[BEGIN STORED DATA]

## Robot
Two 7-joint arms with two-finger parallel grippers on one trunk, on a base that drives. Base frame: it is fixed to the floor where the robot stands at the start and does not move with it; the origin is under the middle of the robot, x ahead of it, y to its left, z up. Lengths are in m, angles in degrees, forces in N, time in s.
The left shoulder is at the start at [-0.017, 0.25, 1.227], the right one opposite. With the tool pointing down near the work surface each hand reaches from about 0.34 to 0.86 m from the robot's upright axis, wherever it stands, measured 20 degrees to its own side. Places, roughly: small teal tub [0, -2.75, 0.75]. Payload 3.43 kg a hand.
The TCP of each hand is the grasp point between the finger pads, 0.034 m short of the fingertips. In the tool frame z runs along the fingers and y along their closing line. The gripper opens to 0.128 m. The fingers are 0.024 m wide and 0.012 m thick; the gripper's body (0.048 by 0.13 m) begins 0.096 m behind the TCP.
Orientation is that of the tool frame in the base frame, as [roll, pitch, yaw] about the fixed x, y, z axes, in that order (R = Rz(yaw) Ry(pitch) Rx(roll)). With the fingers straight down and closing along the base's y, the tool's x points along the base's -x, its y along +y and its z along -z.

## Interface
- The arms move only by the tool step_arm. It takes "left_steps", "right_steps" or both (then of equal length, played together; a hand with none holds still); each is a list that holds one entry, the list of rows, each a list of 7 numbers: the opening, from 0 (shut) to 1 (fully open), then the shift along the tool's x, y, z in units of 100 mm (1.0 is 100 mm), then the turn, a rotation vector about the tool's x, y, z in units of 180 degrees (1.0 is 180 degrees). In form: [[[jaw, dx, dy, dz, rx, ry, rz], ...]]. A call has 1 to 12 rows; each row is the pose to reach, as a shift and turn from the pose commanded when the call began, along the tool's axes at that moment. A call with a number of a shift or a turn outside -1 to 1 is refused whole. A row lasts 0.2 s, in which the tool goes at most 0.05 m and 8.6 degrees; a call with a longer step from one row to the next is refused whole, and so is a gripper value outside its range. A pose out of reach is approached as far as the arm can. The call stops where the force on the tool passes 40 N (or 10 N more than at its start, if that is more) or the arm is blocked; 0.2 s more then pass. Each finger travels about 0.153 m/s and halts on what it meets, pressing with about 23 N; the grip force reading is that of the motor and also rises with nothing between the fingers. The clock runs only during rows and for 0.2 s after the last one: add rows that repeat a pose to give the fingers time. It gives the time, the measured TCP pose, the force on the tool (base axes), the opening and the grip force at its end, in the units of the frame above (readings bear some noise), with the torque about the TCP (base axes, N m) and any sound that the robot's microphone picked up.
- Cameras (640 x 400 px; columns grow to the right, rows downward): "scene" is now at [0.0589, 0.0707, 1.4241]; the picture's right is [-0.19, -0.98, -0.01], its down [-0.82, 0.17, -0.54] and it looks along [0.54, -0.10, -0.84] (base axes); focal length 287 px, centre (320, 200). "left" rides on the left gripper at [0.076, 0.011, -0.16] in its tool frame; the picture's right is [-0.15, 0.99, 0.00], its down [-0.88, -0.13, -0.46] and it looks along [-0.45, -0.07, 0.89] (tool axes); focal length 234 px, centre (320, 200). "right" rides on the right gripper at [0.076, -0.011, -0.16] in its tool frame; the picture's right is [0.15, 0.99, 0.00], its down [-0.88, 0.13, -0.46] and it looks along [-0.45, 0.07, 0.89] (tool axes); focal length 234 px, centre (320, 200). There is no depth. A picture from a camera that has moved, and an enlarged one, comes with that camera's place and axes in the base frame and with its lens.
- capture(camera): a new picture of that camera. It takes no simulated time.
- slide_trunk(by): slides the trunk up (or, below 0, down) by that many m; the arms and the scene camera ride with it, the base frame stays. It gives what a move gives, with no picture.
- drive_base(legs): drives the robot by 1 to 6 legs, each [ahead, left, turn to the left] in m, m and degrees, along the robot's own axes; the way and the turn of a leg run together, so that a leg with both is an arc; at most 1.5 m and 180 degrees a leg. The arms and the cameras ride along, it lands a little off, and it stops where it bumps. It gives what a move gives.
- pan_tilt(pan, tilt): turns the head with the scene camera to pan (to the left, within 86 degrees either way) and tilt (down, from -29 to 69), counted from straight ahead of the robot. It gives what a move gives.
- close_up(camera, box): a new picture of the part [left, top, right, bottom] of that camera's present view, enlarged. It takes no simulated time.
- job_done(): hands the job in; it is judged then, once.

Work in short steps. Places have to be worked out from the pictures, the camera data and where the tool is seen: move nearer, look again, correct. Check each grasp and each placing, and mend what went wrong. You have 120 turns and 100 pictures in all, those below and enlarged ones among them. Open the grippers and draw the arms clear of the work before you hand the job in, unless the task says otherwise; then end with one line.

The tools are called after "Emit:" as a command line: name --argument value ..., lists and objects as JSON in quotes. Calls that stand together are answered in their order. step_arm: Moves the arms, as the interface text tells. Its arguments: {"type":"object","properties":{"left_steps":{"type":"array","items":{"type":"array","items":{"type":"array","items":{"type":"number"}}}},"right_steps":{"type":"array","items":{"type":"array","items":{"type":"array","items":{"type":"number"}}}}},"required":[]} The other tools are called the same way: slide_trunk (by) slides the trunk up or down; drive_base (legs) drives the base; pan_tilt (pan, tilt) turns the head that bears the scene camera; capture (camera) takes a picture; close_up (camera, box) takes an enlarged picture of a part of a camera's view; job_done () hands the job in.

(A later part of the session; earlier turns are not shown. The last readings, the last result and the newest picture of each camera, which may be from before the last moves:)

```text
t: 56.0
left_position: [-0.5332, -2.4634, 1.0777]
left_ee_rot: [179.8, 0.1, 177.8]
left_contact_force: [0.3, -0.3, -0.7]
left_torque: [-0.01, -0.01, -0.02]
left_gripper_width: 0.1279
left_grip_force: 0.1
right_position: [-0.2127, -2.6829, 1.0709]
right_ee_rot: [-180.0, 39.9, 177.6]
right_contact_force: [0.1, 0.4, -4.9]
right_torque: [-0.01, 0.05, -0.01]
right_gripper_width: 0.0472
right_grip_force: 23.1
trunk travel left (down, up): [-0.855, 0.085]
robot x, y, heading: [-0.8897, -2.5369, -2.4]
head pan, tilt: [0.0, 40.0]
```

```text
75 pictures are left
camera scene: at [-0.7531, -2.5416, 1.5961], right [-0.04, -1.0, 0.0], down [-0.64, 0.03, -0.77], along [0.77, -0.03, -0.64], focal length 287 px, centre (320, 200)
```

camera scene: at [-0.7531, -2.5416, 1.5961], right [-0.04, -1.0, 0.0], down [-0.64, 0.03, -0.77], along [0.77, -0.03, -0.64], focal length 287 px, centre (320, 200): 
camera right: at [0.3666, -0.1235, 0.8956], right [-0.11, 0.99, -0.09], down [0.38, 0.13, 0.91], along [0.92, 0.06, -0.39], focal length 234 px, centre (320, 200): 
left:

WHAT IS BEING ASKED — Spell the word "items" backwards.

[END STORED DATA]

WHAT IS BEING ASKED — Determine how many lines include the string "below". Give no answer but the number.

RIGHT ANSWER — 2